A threat actor, dubbed ‘Amaranth Dragon,’ has been linked to China-aligned, state-sponsored cyber-espionage activity exploiting a critical WinRAR vulnerability in attacks against government and law enforcement organizations across Southeast Asia.
According to researchers at cybersecurity firm Check Point, Amaranth Dragon is associated with operations historically attributed to APT41 and has leveraged CVE-2025-8088, a WinRAR flaw that allows attackers to write malicious files to arbitrary locations using Windows Alternate Data Streams (ADS). The vulnerability has been exploited as a zero-day since mid-2025 to establish persistence, often by dropping malware into the Windows Startup folder.
Check Point reports that Amaranth Dragon began exploiting CVE-2025-8088 on August 18, 2025, just days after a working exploit became public. However, the group’s activity dates back to at least March 2025, with multiple campaigns targeting organizations in Singapore, Thailand, Indonesia, Cambodia, Laos, and the Philippines. Each campaign used strict geofencing and lures themed around local or geopolitical events.

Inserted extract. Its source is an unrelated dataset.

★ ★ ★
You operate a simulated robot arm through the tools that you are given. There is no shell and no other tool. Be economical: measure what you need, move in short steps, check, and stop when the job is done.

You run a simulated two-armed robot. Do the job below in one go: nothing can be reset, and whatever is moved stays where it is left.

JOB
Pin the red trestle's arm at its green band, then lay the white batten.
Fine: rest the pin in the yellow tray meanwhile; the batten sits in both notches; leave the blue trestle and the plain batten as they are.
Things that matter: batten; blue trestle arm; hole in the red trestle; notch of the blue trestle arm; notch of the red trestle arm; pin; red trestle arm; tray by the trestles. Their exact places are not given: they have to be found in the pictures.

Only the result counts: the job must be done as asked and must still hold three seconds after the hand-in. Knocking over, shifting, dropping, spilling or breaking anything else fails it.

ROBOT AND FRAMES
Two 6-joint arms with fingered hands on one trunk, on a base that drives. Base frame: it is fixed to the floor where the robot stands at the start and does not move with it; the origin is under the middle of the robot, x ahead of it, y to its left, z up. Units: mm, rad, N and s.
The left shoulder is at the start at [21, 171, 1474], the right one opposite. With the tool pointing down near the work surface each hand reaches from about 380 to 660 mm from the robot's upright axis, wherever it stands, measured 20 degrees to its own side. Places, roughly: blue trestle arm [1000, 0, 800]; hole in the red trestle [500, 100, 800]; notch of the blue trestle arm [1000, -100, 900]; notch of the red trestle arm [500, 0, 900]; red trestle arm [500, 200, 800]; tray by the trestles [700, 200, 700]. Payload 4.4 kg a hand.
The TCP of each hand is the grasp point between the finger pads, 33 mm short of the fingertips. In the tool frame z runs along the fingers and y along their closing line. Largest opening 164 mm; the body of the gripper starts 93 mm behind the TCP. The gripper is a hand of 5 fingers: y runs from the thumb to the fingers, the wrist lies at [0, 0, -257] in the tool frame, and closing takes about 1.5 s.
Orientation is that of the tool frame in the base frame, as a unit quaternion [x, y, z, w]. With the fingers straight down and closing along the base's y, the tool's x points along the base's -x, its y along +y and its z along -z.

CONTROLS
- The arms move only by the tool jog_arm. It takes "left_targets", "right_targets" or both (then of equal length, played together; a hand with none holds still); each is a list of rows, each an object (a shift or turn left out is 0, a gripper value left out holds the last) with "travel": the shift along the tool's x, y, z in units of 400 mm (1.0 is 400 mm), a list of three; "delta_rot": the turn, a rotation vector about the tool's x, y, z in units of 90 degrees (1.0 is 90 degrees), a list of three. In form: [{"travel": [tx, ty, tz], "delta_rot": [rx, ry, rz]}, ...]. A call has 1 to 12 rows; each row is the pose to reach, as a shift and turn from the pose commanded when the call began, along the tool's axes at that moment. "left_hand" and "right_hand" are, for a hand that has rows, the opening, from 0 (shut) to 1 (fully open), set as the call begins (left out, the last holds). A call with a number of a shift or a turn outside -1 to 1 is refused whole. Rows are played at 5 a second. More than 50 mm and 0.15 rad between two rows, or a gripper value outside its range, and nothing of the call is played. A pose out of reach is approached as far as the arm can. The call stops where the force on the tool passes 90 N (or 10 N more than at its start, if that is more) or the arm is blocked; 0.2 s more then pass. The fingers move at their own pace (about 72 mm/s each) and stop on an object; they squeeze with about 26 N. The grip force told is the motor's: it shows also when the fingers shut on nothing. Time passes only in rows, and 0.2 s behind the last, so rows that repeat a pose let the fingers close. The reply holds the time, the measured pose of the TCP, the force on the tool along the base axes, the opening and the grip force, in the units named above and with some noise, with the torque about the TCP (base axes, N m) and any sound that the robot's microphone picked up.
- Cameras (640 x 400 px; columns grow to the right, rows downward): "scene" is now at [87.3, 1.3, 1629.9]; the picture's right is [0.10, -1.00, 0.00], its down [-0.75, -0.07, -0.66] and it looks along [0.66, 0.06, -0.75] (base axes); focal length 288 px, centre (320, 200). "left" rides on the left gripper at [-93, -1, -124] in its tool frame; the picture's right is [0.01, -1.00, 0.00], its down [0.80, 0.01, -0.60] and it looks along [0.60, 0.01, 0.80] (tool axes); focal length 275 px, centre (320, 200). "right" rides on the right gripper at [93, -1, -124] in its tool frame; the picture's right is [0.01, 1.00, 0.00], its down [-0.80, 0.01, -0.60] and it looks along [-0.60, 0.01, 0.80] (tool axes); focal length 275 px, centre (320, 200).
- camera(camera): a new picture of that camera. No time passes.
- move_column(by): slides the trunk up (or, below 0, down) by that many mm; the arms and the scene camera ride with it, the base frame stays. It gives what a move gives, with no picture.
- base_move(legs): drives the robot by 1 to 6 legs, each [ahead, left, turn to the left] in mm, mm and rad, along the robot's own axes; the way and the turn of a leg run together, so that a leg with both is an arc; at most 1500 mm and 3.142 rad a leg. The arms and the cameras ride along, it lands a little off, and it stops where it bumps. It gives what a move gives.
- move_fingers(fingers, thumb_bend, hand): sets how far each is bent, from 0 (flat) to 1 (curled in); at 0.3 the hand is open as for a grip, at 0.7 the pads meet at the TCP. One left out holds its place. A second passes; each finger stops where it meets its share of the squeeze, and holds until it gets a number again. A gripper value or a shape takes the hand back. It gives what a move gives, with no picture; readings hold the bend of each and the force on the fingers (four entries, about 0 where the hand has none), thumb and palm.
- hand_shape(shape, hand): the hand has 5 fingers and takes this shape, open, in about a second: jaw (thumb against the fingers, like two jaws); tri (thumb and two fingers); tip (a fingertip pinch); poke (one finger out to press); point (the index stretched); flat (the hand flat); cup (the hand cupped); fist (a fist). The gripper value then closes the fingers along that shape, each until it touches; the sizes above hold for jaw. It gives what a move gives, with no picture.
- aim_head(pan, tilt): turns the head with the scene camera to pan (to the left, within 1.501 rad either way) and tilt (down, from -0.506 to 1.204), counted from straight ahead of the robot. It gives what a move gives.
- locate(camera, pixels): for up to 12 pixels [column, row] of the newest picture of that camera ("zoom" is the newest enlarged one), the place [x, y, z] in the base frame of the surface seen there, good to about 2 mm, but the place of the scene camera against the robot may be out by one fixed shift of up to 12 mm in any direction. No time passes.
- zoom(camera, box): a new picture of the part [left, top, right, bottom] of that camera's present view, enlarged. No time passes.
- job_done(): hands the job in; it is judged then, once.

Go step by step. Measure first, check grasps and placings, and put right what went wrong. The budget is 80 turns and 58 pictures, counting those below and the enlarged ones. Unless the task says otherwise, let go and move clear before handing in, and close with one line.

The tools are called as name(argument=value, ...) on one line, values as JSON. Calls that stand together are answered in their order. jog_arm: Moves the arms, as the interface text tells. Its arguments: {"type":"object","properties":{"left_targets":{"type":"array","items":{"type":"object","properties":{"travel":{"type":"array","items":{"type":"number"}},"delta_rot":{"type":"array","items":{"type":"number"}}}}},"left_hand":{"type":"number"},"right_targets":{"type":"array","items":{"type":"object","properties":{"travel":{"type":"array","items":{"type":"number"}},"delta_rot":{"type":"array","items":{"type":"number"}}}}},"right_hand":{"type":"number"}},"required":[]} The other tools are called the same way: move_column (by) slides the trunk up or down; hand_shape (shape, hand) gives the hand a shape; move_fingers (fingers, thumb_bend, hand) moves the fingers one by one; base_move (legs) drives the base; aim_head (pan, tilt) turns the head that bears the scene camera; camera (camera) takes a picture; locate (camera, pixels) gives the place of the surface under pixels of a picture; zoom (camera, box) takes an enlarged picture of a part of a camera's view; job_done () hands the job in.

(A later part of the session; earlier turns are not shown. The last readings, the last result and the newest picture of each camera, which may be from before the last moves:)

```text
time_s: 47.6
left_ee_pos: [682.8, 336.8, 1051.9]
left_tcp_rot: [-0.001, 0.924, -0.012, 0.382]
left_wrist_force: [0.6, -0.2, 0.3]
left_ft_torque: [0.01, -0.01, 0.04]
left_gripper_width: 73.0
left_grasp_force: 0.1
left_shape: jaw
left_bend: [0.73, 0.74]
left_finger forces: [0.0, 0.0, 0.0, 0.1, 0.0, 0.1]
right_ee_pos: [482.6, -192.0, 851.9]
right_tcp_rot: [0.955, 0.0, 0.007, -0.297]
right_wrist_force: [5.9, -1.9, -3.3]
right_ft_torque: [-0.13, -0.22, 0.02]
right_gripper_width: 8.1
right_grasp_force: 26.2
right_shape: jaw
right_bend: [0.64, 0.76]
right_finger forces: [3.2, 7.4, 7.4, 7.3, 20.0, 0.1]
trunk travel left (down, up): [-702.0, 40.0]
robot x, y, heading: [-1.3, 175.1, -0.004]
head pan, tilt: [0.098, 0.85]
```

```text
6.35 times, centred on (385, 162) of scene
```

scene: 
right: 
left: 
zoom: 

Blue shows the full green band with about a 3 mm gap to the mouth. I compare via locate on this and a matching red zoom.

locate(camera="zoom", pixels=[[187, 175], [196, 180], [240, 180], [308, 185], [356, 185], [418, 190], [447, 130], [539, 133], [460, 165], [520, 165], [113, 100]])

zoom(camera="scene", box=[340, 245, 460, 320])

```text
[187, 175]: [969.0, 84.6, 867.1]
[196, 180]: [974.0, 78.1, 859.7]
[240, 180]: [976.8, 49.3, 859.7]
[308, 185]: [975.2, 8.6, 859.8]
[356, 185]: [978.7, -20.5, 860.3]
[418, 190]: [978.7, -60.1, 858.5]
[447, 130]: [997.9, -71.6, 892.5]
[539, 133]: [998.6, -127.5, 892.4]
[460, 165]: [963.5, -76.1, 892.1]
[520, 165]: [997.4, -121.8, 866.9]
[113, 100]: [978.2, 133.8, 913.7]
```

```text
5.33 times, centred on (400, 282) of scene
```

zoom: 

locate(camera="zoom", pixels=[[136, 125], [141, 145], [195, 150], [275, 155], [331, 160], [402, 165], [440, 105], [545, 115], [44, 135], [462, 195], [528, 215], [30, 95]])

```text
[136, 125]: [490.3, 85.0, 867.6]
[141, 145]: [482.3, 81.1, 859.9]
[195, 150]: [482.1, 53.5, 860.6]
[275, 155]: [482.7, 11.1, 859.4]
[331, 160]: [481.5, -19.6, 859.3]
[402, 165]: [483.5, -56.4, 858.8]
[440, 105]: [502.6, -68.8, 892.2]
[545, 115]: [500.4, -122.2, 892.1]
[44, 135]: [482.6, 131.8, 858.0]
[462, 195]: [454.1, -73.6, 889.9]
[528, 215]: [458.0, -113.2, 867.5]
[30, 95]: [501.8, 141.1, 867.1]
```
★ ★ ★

The attacks combined legitimate tools with a custom Amaranth Loader, delivered via encrypted payloads retrieved from command-and-control servers (C&C) hidden behind Cloudflare infrastructure. Earlier campaigns relied on ZIP archives containing malicious LNK and BAT files, while later operations abused the WinRAR flaw to plant scripts directly in Startup folders, sometimes with additional Registry Run keys for redundancy. Signed executables were then launched that sideloaded malicious DLLs and decrypted payloads in memory.
In many cases, the final payload was the Havoc C2 post-exploitation framework, widely abused by threat actors in recent years. More recent campaigns also deployed a new remote access tool called ‘TGAmaranth RAT,’ which uses Telegram bots for C&C and supports data exfiltration, surveillance, and process enumeration while incorporating multiple anti-debugging and EDR evasion techniques.
Last month, Google Mandiant reported that the WinRAR flaw was being widely exploited by multiple threat actors, ranging from Russian state-linked groups to Chinese espionage actors and financially motivated cybercriminals.